Public-private endeavor possible for new school

Public-private endeavor possible for new school

Just what can an increasingly cash-strapped city do when it needs three new elementary schools to the tune of roughly $20 million each and has no shortage of other expenses?

At least one option available to school leaders is sharing some of their prime real estate with the private sector in a partnership agreement, a concept they began exploring with more definition during a budget work session Tuesday night.

The proposal now being tossed around at the upper levels of Alexandria City Public Schools and in City Hall would be a way to replace the Jefferson-Houston elementary school in north Old Town with a new facility that incorporates a school, performing arts center, swimming pool, school and government office space and private real estate.

It’s an of-the-moment option for local governments around the country with construction needs and tight funds a growing club that, based on recent budgetary discussions, includes Alexandria.

On Tuesday night, Superintendent Morton Sherman introduced the plan as a “creative, fiscally responsible way of moving ahead to meet the needs of our children.”

Under such a partnership, a foundation of stakeholders would administer the site and find a developer to take on the risk of constructing the facility, according to the presentation given by Mike McShea of real estate firm C.B. Richard Ellis.

“This is a very desirable site in Alexandria,” McShea said. “It’s one of the best, if not just in Alexandria, perhaps in all of Washington, D.C.” and would be able to attract top regional and national developers.

The sort of agreement ACPS is considering typically limits the city’s immediate debt on new building projects by spreading it out over time, McShea said. The public lease agreement with the developer would be well below market rates and be used to directly finance the bonds required to undertake the project.

ACPS would never cede ownership of the land and could buy back the buildings from the private developer later for the remaining balance of the bonds, McShea said.

“I think this proposal … is different and not to chart a course but to hold down costs for the American taxpayers,” Sherman said.
At Jefferson-Houston, a school entering its 40th year of operation, the excitement and improvement brought by a new school building would be a welcome addition, principal Kimberley Graves said.

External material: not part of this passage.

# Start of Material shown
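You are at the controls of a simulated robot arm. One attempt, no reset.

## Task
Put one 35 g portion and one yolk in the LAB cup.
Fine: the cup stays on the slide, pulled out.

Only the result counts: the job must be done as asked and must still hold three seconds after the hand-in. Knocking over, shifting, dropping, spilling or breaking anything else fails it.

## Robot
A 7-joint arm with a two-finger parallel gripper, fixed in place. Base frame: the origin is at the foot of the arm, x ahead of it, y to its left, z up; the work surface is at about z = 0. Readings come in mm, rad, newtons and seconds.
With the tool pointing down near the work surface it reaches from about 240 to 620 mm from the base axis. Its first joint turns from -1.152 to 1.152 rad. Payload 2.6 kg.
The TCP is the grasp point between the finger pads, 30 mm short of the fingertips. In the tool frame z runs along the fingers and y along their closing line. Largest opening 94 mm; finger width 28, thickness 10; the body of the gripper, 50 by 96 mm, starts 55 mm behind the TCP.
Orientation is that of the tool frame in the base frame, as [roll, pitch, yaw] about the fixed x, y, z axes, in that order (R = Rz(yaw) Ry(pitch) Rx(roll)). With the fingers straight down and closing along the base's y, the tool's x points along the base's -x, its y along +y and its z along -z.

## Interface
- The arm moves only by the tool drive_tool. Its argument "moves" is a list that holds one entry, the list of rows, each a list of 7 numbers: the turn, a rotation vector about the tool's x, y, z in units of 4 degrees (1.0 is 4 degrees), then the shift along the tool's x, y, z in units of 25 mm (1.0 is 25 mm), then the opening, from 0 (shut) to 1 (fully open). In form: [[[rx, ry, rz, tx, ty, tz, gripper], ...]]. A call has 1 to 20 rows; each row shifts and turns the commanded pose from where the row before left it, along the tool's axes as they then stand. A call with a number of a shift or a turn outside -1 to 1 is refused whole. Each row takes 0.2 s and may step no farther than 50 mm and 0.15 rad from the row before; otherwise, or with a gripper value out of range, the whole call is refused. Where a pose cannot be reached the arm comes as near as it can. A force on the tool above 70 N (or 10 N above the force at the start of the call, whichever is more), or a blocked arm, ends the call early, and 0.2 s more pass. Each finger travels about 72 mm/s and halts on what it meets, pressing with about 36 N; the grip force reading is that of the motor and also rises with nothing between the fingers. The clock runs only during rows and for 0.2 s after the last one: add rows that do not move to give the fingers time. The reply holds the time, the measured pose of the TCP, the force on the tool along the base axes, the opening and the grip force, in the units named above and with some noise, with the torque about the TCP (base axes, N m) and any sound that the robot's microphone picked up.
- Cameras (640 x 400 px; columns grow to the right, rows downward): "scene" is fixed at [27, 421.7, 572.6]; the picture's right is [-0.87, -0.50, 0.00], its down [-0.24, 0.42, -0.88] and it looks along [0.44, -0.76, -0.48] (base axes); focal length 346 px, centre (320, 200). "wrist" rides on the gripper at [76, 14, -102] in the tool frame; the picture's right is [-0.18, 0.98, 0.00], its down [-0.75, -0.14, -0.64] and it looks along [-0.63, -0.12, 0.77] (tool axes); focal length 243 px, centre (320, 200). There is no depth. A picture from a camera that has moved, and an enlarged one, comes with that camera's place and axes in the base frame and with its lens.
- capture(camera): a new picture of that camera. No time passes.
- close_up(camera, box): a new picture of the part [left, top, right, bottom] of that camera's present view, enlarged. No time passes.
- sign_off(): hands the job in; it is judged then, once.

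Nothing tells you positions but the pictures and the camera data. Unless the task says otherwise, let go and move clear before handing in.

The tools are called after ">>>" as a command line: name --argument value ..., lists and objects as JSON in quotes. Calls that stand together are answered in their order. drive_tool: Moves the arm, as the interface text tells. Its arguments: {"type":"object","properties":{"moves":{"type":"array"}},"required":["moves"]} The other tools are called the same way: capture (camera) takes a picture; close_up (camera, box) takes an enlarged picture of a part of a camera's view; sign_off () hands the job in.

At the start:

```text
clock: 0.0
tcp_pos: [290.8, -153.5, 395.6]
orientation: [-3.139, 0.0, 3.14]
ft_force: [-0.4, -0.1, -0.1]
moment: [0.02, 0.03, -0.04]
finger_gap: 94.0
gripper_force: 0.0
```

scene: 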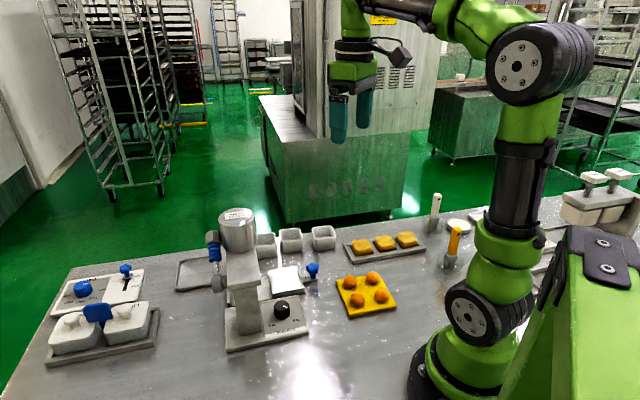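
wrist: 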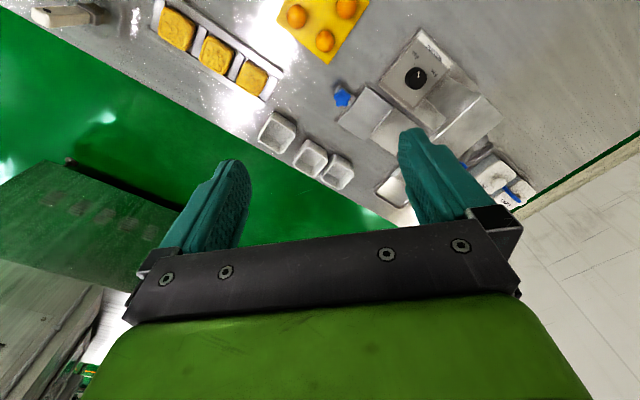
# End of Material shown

“This is just another move in the right direction [for the school],” Graves said. “To put money in a building that needs significant renovations is not smart during these fiscal times so this is a wonderful solution to help us get what we need for our school.”

Over the next two decades, an ACPS study has shown that more than $10 million will be needed to keep the existing structure usable. As is, Graves said the school’s design is dated, bearing more resemblance to a “bunker” than a modern school, and lacks natural light in many classrooms.

Enrollment projections and maintenance requirements point toward the need for three new ACPS elementary schools within the next four to six years, Sherman said.

School Board member Helen Morris, who lives directly across Cameron Street from the school, said neighbors would likely favor a new school but she also expects them to voice concerns about the height and density of any new construction.

“Largely, the community would support a new school on the site,” Morris said. “I think that it’s clear when you walk around the site that it needs to be upgraded, that its uses are limited right now and the community would love upgrades.”

In some instances, real estate tax revenue collected on private sector buildings can go towards paying off the costs of the public facilities, McShea said, softening the out-of-pocket blow to city taxpayers. Currently, ACPS pays more than $1 million a year in market-rate rent for its central office headquarters at Mark Center.

This particular public-private partnership was not a formal piece of the schools’ proposed construction budget through 2016, but a ballpark cost of about $21.5 million was offered for the school’s portion of the project, ACPS spokeswoman Amy Carlini confirmed Wednesday.